#### Recorded data ####

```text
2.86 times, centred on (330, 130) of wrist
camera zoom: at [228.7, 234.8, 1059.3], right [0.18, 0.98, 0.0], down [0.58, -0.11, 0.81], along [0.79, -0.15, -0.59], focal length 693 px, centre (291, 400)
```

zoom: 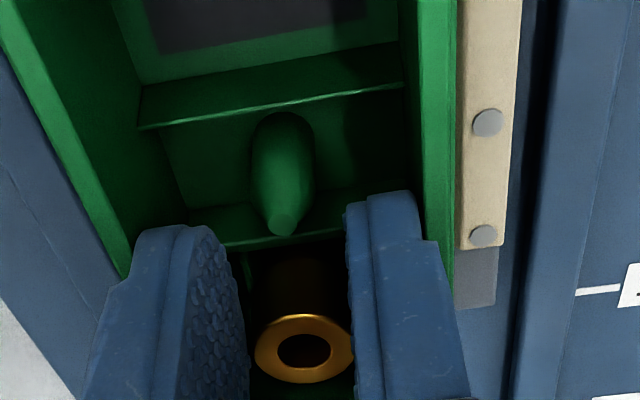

####
#### Recorded data ####

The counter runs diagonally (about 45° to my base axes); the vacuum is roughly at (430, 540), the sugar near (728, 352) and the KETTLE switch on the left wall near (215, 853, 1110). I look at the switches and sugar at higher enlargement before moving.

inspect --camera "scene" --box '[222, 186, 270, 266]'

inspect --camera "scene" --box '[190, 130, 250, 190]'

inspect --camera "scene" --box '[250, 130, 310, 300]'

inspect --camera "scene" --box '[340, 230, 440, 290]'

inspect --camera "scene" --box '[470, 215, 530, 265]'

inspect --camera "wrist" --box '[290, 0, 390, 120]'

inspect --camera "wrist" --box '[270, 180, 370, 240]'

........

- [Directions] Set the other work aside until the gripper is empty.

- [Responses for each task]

#### Source ####

Discussion in 'Health and wellbeing' started by doctorinthetardis, Apr 15, 2012.

  1. doctorinthetardis

    doctorinthetardis New commenter

    Hello.
    About 10 years ago when I was a teenager, I was diagnosed as Bi-Polar with a Borderline Personality Disorder. I've worked so hard and been through a lot to get to where I am today. I guess right now, when I'm having a real hard time regulating my emotions in repsonse to a series of stressful and hard issues I've had to deal with recently, I'm struggling to accept my issues since I am not sure they are accepted within professional boundaries such as teaching.
    When I'm fine, I'm a great teacher. Even when I'm not, I can maintain my work if nothing else. I can be fine for a long time. In fact its this episode I'm having which is most painful because when I'm well, I can pretend that in fact I'm better, it's not part of me anymore. That I don't really have either disorder. They're pretty serious mental health issues to be diagnosed with. Right now I'm feeling very unwell. I am going to the doctors tomorrow to go back on some medication to help. I know I'm strong and I'll get through this. However, I don't want to take long off from work because I don't want to jeopardize everything I've worked so hard to overcome to do a job I love as a teacher.
    However, I'm more than aware, no matter what people say, there is a huge stigma attached to mental illness especially in an environment where responsibility for children is paramount and educators or prinipals may well have an issue with my diagnosed issues. I also worry because I feel huge pressures right now to balance the issues I'm having with maintaining my professional image and abilty at work. I won't go into work tomorrow so I can go see a psychiatrist. I know I can only take a maximum 2 or 3 days off to get through the worst of this episode and then manage till the weekend. He'll give me drugs I've had before and they knock you out of it for a few days. Help balance the chemicals in my brain.
    I don't know what I'm expecting from this forum but I guess some advice or opinions regarding your perceptions of mental health issues with teaching and/or employers and if you know or have known those who have also balanced their illness with working as a teacher, to encourage me. I'm feeling dispirited. Thank you.
     
  2. Roboteer

    Roboteer New commenter

    I have a lot of respect for you to have managed to balance such a potentially difficult medical condition with such a stressful job as teaching.
    It is important that you get through this difficult episode and if that means a bit of time off work while you get the chemicals back in balance then that is what you need to do.
    I think people in general are still not as aware as they should be about mental health problems, it is not just teaching. I had a breakdown in 2010 due at least in part to issues from work at the time. Since I have recovered I have tried really hard to be open and honest with others about what happened to me. If we don't talk about these things then they will remain shrouded in mysticism.

####

- [Directions]
A) Write out the source from "It is important" to "need to do.", both included.
B) Please continue the source.

- [Responses for each task]
A)
It is important that you get through this difficult episode and if that means a bit of time off work while you get the chemicals back in balance then that is what you need to do.

B)
    A friend phoned me this weekend as he was so stressed he had got himself into a really bad place. Whilst I'm obviously really sad that another teacher is going through a similar situation to me I know that if I hadn't talked to my friends about what happened then he wouldn't have known to talk to me.
    I know I will always have to balance my tendency for depression against my career (I also juggle two other long-term health problems). I know that I can do it, but only because I've learnt that just as there will be many times when I put my work first, there need to be times when I come first too (I used to be ranked about 356th in my list of priorites!).
    Take the time you need to get well again and I'm sure you have many more years of teaching ahead of you.
     
  3. inq

    inq

    Sorry things are not good for you at the moment.
    Presumably you had to declare the problems on your health form when you were employed so there will be a record and therefore school should be understanding.
    If you have to be signed off for a short while to get things rebalanced then be signed off - getting well is the most important thing.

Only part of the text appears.